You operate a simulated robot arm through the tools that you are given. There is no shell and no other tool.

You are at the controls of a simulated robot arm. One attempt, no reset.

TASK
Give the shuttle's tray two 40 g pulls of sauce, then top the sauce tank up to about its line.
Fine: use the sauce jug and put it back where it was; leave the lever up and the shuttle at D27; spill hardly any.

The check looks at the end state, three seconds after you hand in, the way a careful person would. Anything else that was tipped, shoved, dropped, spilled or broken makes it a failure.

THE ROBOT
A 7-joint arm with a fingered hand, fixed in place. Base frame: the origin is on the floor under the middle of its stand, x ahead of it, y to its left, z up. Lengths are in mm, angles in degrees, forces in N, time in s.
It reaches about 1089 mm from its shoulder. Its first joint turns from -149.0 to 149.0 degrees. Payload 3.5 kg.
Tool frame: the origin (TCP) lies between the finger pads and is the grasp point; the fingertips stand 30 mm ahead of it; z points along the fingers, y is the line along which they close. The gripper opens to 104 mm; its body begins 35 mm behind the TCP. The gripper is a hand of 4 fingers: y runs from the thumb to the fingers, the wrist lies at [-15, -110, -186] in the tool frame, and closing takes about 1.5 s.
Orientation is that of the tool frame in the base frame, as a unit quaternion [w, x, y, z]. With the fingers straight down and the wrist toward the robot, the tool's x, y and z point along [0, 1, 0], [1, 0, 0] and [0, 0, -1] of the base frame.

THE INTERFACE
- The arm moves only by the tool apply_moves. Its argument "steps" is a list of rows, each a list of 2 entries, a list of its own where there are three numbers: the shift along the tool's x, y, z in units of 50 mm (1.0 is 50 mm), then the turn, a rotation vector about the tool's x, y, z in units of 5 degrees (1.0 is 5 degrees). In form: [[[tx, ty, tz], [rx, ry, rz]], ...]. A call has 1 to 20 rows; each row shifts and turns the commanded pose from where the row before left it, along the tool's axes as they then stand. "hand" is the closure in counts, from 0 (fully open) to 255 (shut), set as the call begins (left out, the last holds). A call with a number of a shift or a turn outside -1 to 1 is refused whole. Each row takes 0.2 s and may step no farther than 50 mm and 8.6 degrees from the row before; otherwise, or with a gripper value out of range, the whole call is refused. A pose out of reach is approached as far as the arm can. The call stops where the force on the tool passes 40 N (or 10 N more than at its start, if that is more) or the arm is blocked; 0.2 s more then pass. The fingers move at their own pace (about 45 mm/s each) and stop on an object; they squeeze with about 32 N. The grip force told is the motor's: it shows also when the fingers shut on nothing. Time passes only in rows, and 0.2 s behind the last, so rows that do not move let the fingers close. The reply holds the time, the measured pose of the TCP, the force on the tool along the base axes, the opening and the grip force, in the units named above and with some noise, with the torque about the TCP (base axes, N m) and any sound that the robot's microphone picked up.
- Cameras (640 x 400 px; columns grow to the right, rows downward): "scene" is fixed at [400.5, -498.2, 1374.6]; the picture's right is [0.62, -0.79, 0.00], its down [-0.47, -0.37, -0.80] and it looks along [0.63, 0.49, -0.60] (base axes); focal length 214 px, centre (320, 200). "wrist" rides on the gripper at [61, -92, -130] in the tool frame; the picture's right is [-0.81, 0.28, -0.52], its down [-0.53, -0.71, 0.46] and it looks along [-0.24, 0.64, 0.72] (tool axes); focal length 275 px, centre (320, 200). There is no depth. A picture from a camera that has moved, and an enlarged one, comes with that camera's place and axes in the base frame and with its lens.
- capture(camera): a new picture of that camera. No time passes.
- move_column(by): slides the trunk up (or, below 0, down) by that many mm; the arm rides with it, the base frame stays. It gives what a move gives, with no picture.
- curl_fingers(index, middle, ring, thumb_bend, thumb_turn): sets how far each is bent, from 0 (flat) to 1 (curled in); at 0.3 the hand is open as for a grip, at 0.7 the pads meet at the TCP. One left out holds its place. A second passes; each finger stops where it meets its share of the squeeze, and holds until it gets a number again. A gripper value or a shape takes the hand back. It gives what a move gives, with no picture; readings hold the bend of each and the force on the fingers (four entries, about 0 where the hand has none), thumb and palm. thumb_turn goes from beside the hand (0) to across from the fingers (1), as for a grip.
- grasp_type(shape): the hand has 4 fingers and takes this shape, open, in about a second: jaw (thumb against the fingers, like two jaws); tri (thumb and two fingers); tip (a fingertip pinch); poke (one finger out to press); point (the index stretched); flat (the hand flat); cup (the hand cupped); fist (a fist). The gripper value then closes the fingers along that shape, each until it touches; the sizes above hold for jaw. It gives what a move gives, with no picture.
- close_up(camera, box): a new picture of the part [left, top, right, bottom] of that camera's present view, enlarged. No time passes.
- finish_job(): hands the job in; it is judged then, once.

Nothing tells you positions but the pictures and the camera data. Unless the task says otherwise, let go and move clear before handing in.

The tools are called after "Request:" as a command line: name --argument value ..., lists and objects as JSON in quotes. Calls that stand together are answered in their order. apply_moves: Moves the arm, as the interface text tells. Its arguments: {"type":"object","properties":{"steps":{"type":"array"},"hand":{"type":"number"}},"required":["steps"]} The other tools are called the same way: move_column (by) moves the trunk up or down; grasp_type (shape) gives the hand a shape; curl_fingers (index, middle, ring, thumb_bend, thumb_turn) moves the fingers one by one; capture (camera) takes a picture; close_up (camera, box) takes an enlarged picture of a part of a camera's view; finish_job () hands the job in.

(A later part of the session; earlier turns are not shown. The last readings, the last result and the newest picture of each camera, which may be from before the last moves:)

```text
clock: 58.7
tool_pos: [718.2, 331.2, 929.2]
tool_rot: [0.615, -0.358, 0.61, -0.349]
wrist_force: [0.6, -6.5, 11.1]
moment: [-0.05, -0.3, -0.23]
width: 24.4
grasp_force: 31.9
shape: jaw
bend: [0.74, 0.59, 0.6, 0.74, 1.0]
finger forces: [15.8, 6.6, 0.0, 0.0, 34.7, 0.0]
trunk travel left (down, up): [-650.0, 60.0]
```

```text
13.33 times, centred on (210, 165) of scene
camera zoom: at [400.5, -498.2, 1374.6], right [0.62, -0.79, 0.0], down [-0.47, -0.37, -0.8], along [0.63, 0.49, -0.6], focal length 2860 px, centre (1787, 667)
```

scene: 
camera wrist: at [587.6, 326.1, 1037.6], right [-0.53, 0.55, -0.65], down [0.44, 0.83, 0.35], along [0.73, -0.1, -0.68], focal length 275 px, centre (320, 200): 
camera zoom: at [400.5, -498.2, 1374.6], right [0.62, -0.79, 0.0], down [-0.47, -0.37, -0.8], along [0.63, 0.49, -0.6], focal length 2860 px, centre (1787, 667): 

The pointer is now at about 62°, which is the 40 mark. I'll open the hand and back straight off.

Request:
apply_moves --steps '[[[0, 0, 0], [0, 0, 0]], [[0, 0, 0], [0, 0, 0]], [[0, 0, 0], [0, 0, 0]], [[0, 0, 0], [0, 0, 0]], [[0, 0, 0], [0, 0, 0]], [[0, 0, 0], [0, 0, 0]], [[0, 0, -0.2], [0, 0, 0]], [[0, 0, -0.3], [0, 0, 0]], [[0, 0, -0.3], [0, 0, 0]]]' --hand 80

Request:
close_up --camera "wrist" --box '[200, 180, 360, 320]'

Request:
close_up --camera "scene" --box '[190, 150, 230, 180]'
* * * *
What is being asked:
Transcribe the data above in full, exactly.

Expected output:
You operate a simulated robot arm through the tools that you are given. There is no shell and no other tool.

You are at the controls of a simulated robot arm. One attempt, no reset.

TASK
Give the shuttle's tray two 40 g pulls of sauce, then top the sauce tank up to about its line.
Fine: use the sauce jug and put it back where it was; leave the lever up and the shuttle at D27; spill hardly any.

The check looks at the end state, three seconds after you hand in, the way a careful person would. Anything else that was tipped, shoved, dropped, spilled or broken makes it a failure.

THE ROBOT
A 7-joint arm with a fingered hand, fixed in place. Base frame: the origin is on the floor under the middle of its stand, x ahead of it, y to its left, z up. Lengths are in mm, angles in degrees, forces in N, time in s.
It reaches about 1089 mm from its shoulder. Its first joint turns from -149.0 to 149.0 degrees. Payload 3.5 kg.
Tool frame: the origin (TCP) lies between the finger pads and is the grasp point; the fingertips stand 30 mm ahead of it; z points along the fingers, y is the line along which they close. The gripper opens to 104 mm; its body begins 35 mm behind the TCP. The gripper is a hand of 4 fingers: y runs from the thumb to the fingers, the wrist lies at [-15, -110, -186] in the tool frame, and closing takes about 1.5 s.
Orientation is that of the tool frame in the base frame, as a unit quaternion [w, x, y, z]. With the fingers straight down and the wrist toward the robot, the tool's x, y and z point along [0, 1, 0], [1, 0, 0] and [0, 0, -1] of the base frame.

THE INTERFACE
- The arm moves only by the tool apply_moves. Its argument "steps" is a list of rows, each a list of 2 entries, a list of its own where there are three numbers: the shift along the tool's x, y, z in units of 50 mm (1.0 is 50 mm), then the turn, a rotation vector about the tool's x, y, z in units of 5 degrees (1.0 is 5 degrees). In form: [[[tx, ty, tz], [rx, ry, rz]], ...]. A call has 1 to 20 rows; each row shifts and turns the commanded pose from where the row before left it, along the tool's axes as they then stand. "hand" is the closure in counts, from 0 (fully open) to 255 (shut), set as the call begins (left out, the last holds). A call with a number of a shift or a turn outside -1 to 1 is refused whole. Each row takes 0.2 s and may step no farther than 50 mm and 8.6 degrees from the row before; otherwise, or with a gripper value out of range, the whole call is refused. A pose out of reach is approached as far as the arm can. The call stops where the force on the tool passes 40 N (or 10 N more than at its start, if that is more) or the arm is blocked; 0.2 s more then pass. The fingers move at their own pace (about 45 mm/s each) and stop on an object; they squeeze with about 32 N. The grip force told is the motor's: it shows also when the fingers shut on nothing. Time passes only in rows, and 0.2 s behind the last, so rows that do not move let the fingers close. The reply holds the time, the measured pose of the TCP, the force on the tool along the base axes, the opening and the grip force, in the units named above and with some noise, with the torque about the TCP (base axes, N m) and any sound that the robot's microphone picked up.
- Cameras (640 x 400 px; columns grow to the right, rows downward): "scene" is fixed at [400.5, -498.2, 1374.6]; the picture's right is [0.62, -0.79, 0.00], its down [-0.47, -0.37, -0.80] and it looks along [0.63, 0.49, -0.60] (base axes); focal length 214 px, centre (320, 200). "wrist" rides on the gripper at [61, -92, -130] in the tool frame; the picture's right is [-0.81, 0.28, -0.52], its down [-0.53, -0.71, 0.46] and it looks along [-0.24, 0.64, 0.72] (tool axes); focal length 275 px, centre (320, 200). There is no depth. A picture from a camera that has moved, and an enlarged one, comes with that camera's place and axes in the base frame and with its lens.
- capture(camera): a new picture of that camera. No time passes.
- move_column(by): slides the trunk up (or, below 0, down) by that many mm; the arm rides with it, the base frame stays. It gives what a move gives, with no picture.
- curl_fingers(index, middle, ring, thumb_bend, thumb_turn): sets how far each is bent, from 0 (flat) to 1 (curled in); at 0.3 the hand is open as for a grip, at 0.7 the pads meet at the TCP. One left out holds its place. A second passes; each finger stops where it meets its share of the squeeze, and holds until it gets a number again. A gripper value or a shape takes the hand back. It gives what a move gives, with no picture; readings hold the bend of each and the force on the fingers (four entries, about 0 where the hand has none), thumb and palm. thumb_turn goes from beside the hand (0) to across from the fingers (1), as for a grip.
- grasp_type(shape): the hand has 4 fingers and takes this shape, open, in about a second: jaw (thumb against the fingers, like two jaws); tri (thumb and two fingers); tip (a fingertip pinch); poke (one finger out to press); point (the index stretched); flat (the hand flat); cup (the hand cupped); fist (a fist). The gripper value then closes the fingers along that shape, each until it touches; the sizes above hold for jaw. It gives what a move gives, with no picture.
- close_up(camera, box): a new picture of the part [left, top, right, bottom] of that camera's present view, enlarged. No time passes.
- finish_job(): hands the job in; it is judged then, once.

Nothing tells you positions but the pictures and the camera data. Unless the task says otherwise, let go and move clear before handing in.

The tools are called after "Request:" as a command line: name --argument value ..., lists and objects as JSON in quotes. Calls that stand together are answered in their order. apply_moves: Moves the arm, as the interface text tells. Its arguments: {"type":"object","properties":{"steps":{"type":"array"},"hand":{"type":"number"}},"required":["steps"]} The other tools are called the same way: move_column (by) moves the trunk up or down; grasp_type (shape) gives the hand a shape; curl_fingers (index, middle, ring, thumb_bend, thumb_turn) moves the fingers one by one; capture (camera) takes a picture; close_up (camera, box) takes an enlarged picture of a part of a camera's view; finish_job () hands the job in.

(A later part of the session; earlier turns are not shown. The last readings, the last result and the newest picture of each camera, which may be from before the last moves:)

```text
clock: 58.7
tool_pos: [718.2, 331.2, 929.2]
tool_rot: [0.615, -0.358, 0.61, -0.349]
wrist_force: [0.6, -6.5, 11.1]
moment: [-0.05, -0.3, -0.23]
width: 24.4
grasp_force: 31.9
shape: jaw
bend: [0.74, 0.59, 0.6, 0.74, 1.0]
finger forces: [15.8, 6.6, 0.0, 0.0, 34.7, 0.0]
trunk travel left (down, up): [-650.0, 60.0]
```

```text
13.33 times, centred on (210, 165) of scene
camera zoom: at [400.5, -498.2, 1374.6], right [0.62, -0.79, 0.0], down [-0.47, -0.37, -0.8], along [0.63, 0.49, -0.6], focal length 2860 px, centre (1787, 667)
```

scene: 
camera wrist: at [587.6, 326.1, 1037.6], right [-0.53, 0.55, -0.65], down [0.44, 0.83, 0.35], along [0.73, -0.1, -0.68], focal length 275 px, centre (320, 200): 
camera zoom: at [400.5, -498.2, 1374.6], right [0.62, -0.79, 0.0], down [-0.47, -0.37, -0.8], along [0.63, 0.49, -0.6], focal length 2860 px, centre (1787, 667): 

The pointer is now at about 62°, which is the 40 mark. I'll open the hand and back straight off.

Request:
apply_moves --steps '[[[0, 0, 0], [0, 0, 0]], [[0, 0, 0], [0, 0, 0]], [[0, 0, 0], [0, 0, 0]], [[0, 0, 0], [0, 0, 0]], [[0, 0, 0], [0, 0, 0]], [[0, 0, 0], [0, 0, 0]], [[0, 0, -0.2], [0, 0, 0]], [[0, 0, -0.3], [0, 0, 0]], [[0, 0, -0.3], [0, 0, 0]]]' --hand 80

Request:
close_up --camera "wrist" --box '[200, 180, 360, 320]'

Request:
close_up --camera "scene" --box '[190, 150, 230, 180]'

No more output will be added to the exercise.